Ana Laura Magaloni Kerpel
La CNDH es el órgano autónomo más caro de los que están en la mira del Presidente. La Comisión cuesta tres veces más que lo que cuesta la Cofece, el menos costoso de los órganos autónomos. Según datos publicados por Reforma el 8 de enero, mientras que la CNDH cuesta 1,679 millones de pesos anuales, la Cofece cuesta 598 millones. Queda clara la enorme distancia que existe entre ambas instituciones. En el caso específico de la CNDH (a diferencia de otros órganos autónomos, incluida la Cofece) sí creo que valdría la pena evaluar cómo utilizar de mejor forma esos recursos, pero con el mismo objetivo: la defensa y protección de los derechos humanos de los más vulnerables. Un gobierno de izquierda no puede simplemente ignorar esta tarea.
Como lo he sostenido por varios años, el diseño institucional y las atribuciones de la CNDH se han hecho cada vez más obsoletos para cumplir con su objetivo. Los mecanismos de protección de derechos humanos que tiene la Comisión -recomendación, conciliación y orientación al quejoso- son fórmulas desgastadas y poco efectivas en el México de hoy. Nada de lo que determine la CNDH obliga a las autoridades. La Comisión es un órgano cuya eficacia e impacto depende centralmente del contexto político en el que está inserta. Si en este contexto es costoso, en términos de reputación y carrera política, no hacer caso a las determinaciones de la CNDH, entonces la institución puede tener relevancia. Vale la pena preguntarnos qué tan costoso sería hoy para cualquier autoridad no cumplir con una recomendación de la CNDH. Me queda claro que hace tiempo necesitamos reinventar a la Comisión. En concreto, es urgente pasar de la arena política a la arena jurisdiccional la defensa y protección de los derechos humanos de los más débiles. Ello sería una política ejemplar de un gobierno que se ha propuesto cerrar las amplias brechas sociales.

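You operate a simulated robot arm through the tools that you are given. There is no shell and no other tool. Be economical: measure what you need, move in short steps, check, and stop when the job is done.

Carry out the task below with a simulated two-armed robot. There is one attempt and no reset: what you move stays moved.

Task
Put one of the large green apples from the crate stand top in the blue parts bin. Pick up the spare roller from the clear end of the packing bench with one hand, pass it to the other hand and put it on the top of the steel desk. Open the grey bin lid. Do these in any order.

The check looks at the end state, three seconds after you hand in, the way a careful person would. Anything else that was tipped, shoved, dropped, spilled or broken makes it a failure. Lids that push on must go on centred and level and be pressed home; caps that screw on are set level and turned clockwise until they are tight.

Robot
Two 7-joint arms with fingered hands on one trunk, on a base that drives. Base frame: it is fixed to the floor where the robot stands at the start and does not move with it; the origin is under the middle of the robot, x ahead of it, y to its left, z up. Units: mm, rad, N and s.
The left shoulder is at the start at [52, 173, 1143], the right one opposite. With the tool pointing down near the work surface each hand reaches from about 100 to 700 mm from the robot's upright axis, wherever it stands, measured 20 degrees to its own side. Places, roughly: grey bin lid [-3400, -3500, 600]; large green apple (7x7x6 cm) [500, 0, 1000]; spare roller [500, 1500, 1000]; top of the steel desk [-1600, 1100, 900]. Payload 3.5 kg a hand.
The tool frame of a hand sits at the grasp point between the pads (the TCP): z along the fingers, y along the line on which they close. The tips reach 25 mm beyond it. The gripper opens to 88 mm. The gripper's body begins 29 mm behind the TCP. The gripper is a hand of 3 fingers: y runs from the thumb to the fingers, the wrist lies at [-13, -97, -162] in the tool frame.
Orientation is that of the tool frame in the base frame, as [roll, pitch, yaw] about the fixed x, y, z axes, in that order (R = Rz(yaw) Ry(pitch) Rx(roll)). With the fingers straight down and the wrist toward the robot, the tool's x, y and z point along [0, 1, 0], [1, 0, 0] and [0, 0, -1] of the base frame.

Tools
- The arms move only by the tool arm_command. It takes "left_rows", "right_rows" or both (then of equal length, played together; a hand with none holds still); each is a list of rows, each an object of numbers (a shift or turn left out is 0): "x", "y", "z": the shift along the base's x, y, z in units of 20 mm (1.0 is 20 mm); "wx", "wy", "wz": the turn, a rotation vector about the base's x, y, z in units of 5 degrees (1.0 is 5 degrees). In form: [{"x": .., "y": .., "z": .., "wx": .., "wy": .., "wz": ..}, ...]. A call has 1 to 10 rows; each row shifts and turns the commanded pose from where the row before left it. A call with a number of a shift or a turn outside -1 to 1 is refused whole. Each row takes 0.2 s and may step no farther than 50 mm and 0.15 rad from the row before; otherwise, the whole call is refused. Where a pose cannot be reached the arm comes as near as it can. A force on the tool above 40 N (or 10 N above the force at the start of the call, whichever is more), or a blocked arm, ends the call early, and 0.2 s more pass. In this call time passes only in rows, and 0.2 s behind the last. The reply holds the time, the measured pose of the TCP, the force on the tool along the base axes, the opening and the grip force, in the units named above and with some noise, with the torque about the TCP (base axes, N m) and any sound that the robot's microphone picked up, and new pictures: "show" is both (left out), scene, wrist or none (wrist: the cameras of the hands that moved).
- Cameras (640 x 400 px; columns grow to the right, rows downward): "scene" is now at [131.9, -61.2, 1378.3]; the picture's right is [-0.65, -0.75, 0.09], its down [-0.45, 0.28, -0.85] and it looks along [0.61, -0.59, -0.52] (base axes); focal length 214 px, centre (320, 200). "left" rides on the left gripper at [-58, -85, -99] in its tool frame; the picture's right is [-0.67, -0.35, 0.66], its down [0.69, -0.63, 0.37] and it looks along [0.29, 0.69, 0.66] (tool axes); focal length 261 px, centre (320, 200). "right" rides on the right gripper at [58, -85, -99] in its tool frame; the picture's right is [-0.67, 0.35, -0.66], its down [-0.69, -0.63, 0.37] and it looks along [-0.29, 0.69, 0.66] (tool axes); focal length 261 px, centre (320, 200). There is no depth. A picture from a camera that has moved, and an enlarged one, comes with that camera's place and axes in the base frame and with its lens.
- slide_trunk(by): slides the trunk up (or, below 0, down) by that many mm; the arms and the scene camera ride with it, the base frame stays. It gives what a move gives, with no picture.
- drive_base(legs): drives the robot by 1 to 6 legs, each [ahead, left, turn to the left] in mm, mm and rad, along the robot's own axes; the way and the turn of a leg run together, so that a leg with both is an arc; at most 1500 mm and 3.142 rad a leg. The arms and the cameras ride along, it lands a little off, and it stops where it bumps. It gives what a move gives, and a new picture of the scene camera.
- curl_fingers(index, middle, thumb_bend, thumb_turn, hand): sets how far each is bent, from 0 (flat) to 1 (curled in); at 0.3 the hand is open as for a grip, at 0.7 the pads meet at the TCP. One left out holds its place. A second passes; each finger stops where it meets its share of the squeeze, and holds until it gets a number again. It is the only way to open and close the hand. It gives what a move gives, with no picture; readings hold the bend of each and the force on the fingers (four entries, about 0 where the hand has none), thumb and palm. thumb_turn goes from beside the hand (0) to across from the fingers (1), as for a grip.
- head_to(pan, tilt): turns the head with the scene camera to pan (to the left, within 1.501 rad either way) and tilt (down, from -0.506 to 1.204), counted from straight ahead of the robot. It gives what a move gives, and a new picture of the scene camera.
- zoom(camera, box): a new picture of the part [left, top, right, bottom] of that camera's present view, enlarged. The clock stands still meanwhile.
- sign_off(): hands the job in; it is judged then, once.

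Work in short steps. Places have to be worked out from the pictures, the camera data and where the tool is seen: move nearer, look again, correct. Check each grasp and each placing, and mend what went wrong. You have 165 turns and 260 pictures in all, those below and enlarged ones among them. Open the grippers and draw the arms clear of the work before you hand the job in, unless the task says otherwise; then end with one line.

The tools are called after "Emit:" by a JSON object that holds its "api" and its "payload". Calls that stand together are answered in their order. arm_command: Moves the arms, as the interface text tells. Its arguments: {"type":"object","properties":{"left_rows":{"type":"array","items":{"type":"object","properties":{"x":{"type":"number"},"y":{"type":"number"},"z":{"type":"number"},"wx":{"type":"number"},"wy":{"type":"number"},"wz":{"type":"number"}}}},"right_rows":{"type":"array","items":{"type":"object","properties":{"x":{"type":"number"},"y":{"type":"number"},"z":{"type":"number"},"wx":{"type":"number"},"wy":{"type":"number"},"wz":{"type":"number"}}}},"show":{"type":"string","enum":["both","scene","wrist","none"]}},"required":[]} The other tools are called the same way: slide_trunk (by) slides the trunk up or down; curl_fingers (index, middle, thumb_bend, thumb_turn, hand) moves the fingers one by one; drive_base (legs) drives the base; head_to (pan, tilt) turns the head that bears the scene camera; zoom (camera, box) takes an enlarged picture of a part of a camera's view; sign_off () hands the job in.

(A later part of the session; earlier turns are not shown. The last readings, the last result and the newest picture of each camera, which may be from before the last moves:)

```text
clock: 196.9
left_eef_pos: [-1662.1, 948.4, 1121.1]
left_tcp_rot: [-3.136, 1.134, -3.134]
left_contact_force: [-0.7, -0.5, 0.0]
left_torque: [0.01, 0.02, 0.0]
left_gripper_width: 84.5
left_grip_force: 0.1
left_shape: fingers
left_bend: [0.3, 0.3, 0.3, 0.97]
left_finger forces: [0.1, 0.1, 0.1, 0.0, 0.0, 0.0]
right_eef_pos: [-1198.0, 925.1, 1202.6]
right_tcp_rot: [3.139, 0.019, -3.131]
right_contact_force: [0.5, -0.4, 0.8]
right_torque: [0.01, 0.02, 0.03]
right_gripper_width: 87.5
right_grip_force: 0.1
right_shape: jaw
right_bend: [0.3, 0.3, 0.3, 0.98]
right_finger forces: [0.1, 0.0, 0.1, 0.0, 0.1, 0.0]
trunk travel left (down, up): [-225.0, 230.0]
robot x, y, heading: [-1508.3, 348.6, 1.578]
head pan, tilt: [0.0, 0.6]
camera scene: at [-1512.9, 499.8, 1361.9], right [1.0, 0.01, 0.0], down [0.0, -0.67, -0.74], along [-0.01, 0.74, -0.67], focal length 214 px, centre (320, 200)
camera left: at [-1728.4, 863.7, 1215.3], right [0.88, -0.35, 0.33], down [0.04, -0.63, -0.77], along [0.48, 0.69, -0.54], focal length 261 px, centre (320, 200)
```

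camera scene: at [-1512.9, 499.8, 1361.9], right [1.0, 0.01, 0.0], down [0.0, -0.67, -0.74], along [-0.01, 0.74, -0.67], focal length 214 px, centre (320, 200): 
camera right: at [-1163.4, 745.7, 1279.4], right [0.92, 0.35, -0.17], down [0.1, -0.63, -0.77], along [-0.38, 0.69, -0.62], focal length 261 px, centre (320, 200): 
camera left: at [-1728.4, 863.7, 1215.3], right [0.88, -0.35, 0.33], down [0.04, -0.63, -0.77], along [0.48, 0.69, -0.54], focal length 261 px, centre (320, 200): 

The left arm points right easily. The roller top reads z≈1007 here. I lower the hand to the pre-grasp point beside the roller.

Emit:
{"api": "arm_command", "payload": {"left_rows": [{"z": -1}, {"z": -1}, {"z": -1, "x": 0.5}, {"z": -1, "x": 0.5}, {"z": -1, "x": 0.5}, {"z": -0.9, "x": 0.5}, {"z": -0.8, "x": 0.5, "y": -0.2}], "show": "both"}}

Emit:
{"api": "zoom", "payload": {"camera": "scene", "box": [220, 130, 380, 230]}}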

Los jueces de amparo tienen mucho mejores instrumentos que la CNDH para proteger derechos humanos. De punto de partida, sus sentencias sí son vinculantes jurídicamente y si la autoridad no las acata, los jueces pueden inclusive ordenar su destitución. Sin embargo, el acceso a los jueces es restringido: sólo quienes tienen dinero e información para contratar a un buen abogado pueden defenderse a través del amparo. Un rasgo distintivo de una sociedad desigual.
En este sentido, antes de simplemente desaparecer la CNDH, el Presidente debería considerar transformar esa institución en una defensoría pública ejemplar. El tamaño de la institución y el perfil de funcionarios que laboran en ella (casi todos son abogados) permitirían garantizar, como nunca se ha hecho en México, el acceso real y efectivo a un tribunal a quienes no han tenido nunca la posibilidad de defenderse frente al abuso y la arbitrariedad.
Lo he dicho siempre y de muchas maneras: una sociedad más justa y pareja requiere necesariamente un común denominador en el ejercicio de derechos. Ello pasa, necesariamente, por garantizar un acceso real y efectivo a la justicia cuando tales derechos son violados. Ningún gobierno en México se ha propuesto cerrar las brechas en materia de acceso a la justicia. De hacerlo el Presidente, sería la primera reforma en esa materia. Hay que pasar de una institución obsoleta -la CNDH- a una defensoría pública ejemplar.
México está en uno de esos momentos excepcionales y necesita saber, urgentemente, que la justicia, y no la fuerza, es la mejor manera de pacificar nuestras diferencias y de volvernos a hilvanar como colectividad. No hay forma de conciliarnos con la justicia sin garantizar que el acceso a un tribunal no dependa de la capacidad económica del agraviado. Un principio elemental de igualdad que en México está muy lejos de ser garantizado.